Multimodal liver regeneration atlas

The liver has a unique ability to regenerate, however in the setting of acute liver failure (ALF) this regenerative capacity is often overwhelmed and emergency liver transplantation is the only curative option

To advance our understanding of human liver regeneration and to inform design of pro-regenerative therapies, we use paired single-nuclei RNA sequencing (snRNA-seq) combined with spatial profiling of healthy and ALF explant human livers to generate the first single-cell, pan-lineage atlas of human liver regeneration.

We present snRNA-seq of 72,262 nuclei from healthy (n=9), acetaminophen-induced acute liver failure (n=10), and nonA-E hepatitis acute liver failure (n=12) human liver tissue.

We present a snRNA-seq time course dataset of 59,051 nuclei and spatial profiling from mouse liver tissue following acetaminophen injury.

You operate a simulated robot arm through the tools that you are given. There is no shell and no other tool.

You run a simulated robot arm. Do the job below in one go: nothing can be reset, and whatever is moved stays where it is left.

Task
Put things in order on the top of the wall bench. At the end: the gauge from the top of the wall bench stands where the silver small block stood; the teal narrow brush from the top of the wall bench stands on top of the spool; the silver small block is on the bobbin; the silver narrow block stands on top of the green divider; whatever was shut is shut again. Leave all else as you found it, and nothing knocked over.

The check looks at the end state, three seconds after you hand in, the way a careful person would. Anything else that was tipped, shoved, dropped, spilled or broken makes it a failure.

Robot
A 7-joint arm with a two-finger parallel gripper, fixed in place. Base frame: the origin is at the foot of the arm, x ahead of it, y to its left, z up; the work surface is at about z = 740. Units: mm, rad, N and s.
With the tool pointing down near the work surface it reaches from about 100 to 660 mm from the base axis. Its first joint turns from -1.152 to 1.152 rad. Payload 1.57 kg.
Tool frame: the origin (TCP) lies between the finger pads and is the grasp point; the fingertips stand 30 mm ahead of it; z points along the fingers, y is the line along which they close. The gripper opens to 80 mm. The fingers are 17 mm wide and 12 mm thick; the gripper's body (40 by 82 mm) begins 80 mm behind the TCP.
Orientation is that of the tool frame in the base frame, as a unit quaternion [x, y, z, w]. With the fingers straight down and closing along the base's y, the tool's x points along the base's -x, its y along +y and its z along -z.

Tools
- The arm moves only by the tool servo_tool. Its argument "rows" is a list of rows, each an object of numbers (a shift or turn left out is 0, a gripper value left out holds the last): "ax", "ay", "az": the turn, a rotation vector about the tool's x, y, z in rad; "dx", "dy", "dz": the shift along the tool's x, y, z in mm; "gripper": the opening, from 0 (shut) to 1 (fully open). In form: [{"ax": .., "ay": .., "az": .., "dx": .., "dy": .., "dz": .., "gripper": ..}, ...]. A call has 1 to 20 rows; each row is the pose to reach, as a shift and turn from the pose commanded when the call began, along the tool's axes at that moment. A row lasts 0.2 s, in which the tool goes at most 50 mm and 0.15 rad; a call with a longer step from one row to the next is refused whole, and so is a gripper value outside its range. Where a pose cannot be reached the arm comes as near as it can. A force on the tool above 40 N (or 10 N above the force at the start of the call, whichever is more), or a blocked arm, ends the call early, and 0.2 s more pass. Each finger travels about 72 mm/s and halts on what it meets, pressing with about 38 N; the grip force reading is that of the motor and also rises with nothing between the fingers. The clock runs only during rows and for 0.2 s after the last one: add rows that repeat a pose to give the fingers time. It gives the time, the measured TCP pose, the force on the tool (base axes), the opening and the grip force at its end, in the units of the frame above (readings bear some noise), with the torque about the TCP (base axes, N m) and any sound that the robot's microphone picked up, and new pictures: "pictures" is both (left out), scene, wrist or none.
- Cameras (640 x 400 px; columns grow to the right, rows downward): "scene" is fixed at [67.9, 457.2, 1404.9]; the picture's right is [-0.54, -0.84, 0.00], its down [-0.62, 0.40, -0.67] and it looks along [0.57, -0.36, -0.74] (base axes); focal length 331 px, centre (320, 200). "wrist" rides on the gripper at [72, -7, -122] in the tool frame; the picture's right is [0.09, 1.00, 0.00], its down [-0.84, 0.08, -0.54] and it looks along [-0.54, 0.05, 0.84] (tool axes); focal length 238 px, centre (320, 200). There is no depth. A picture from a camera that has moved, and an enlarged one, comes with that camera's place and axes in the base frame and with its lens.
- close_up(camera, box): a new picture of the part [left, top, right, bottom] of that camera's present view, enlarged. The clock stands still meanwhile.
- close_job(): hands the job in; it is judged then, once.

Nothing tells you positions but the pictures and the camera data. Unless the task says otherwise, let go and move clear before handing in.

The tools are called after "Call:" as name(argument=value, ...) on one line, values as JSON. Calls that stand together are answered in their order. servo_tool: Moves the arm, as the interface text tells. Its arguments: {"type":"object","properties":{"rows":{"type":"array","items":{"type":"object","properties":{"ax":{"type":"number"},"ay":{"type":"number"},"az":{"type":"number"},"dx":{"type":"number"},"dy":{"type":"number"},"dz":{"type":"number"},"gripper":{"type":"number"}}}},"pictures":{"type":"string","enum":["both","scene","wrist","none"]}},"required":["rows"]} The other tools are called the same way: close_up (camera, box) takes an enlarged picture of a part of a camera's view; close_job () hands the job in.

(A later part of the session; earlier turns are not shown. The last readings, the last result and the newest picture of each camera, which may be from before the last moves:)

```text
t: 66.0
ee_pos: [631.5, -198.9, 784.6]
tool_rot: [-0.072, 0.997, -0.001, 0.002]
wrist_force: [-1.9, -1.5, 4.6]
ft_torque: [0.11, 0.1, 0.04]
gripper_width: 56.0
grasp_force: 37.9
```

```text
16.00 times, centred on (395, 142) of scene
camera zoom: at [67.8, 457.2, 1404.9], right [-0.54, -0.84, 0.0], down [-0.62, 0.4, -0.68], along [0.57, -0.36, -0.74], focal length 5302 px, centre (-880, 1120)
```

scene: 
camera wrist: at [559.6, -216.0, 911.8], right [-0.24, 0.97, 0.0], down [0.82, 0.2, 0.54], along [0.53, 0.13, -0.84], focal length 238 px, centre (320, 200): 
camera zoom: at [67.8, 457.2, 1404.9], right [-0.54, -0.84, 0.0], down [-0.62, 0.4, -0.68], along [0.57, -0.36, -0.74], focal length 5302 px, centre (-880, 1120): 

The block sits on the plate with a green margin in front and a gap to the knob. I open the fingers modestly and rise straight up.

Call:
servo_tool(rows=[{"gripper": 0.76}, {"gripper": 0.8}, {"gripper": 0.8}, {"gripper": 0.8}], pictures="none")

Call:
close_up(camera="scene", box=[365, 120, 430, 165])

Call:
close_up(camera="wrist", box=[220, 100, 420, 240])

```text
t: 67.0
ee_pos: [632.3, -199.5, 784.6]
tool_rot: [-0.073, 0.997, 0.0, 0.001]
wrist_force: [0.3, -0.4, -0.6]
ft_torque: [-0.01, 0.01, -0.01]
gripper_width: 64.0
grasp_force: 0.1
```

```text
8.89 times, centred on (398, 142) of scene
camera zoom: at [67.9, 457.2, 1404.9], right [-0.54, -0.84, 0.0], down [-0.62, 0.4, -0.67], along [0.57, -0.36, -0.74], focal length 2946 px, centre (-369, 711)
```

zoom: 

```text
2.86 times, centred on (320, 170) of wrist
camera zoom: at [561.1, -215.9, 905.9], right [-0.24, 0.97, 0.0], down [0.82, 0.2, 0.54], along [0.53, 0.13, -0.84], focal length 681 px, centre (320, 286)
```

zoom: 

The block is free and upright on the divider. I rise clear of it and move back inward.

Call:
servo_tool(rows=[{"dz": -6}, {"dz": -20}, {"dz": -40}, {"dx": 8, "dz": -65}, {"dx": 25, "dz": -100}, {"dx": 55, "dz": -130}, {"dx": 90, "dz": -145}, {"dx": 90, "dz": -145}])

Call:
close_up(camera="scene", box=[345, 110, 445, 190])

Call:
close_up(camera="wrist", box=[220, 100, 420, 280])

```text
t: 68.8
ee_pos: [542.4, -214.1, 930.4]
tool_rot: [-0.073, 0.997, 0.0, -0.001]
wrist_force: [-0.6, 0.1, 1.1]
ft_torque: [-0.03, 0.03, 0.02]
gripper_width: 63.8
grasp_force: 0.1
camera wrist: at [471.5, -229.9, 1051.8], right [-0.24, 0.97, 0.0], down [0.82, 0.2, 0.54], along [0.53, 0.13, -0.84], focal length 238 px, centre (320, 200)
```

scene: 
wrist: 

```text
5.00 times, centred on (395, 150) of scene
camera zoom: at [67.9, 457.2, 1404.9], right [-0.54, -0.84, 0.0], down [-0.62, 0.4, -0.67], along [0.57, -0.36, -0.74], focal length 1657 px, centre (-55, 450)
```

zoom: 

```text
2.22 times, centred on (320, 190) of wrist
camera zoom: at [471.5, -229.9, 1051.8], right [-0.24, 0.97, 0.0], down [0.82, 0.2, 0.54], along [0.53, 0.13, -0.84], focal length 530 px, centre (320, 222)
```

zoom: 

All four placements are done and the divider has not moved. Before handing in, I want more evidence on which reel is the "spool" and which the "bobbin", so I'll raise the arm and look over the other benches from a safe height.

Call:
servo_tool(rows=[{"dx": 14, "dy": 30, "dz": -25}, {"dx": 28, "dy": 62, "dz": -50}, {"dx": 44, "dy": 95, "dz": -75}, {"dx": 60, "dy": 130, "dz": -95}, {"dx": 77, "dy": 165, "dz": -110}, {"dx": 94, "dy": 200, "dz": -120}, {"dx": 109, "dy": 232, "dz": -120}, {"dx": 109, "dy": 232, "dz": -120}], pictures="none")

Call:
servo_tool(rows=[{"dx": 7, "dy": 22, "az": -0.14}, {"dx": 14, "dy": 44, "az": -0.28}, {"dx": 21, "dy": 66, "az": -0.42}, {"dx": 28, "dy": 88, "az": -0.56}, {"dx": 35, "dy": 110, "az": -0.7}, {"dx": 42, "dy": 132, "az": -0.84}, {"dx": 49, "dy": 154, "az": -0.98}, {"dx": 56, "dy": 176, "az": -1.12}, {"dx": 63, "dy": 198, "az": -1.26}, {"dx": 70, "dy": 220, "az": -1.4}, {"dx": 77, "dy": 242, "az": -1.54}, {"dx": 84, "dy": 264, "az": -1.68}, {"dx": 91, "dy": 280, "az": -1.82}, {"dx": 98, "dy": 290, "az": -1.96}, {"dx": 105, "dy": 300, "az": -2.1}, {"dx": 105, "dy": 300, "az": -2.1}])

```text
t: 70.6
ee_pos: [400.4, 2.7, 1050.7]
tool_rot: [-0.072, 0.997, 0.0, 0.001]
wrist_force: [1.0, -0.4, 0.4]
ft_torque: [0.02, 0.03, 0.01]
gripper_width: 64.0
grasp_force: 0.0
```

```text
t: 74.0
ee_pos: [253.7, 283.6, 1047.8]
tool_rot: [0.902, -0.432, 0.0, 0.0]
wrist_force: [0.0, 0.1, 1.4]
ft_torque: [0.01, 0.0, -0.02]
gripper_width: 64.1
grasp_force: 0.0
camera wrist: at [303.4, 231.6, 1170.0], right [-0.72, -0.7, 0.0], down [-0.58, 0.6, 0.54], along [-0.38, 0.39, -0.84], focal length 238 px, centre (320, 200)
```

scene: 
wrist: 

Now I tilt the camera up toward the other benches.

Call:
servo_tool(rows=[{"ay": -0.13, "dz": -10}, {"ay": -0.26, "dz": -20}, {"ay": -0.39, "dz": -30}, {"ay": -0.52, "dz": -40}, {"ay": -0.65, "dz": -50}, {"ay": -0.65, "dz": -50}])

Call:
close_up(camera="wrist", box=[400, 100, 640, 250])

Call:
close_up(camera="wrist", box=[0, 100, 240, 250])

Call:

We provide an open-access, interactive browser to allow assessment and visualisation of gene expression in multiple hepatic cell lineages in our datasets. Some of the datasets provided have been downsampled in this interactive browser to facilitate efficiency and speed of the application. All full datasets can be found on GEO.

Manuscript

The bioRxiv version of the manuscript can be found at https://www.biorxiv.org/content/10.1101/2023.02.24.529873v1

Abstract

The liver has a unique ability to regenerate, however in the setting of acute liver failure (ALF) this regenerative capacity is often overwhelmed and emergency liver transplantation is the only curative option. To advance our understanding of human liver regeneration and to inform design of pro-regenerative therapies, we use paired single-nuclei RNA sequencing (snRNA-seq) combined with spatial profiling of healthy and ALF explant human livers to generate the first single-cell, pan-lineage atlas of human liver regeneration. We uncover a novel ANXA2+ migratory hepatocyte subpopulation which emerges during human liver regeneration, and a corollary migratory hepatocyte subpopulation in a mouse model of acetaminophen (APAP)-induced liver regeneration. Importantly, interrogation of necrotic wound closure and hepatocyte proliferation across multiple timepoints following APAP-induced liver injury in mice demonstrates that wound closure precedes hepatocyte proliferation. 4-D intravital imaging of APAP-induced mouse liver injury identifies motile hepatocytes at the edge of the necrotic area, enabling collective migration of the hepatocyte sheet to effect wound closure. Depletion of hepatocyte ANXA2 expression reduces HGF-induced human and mouse hepatocyte migration in vitro, and abrogates necrotic wound closure following APAP-induced mouse liver injury. Taken together, our work dissects unanticipated aspects of liver regeneration, demonstrating an uncoupling of wound closure and hepatocyte proliferation and uncovering a novel migratory hepatocyte subpopulation which mediates wound closure following liver injury. Therapies designed to promote rapid reconstitution of normal hepatic microarchitecture and reparation of the gut-liver barrier may open up new areas of therapeutic discovery in regenerative medicine.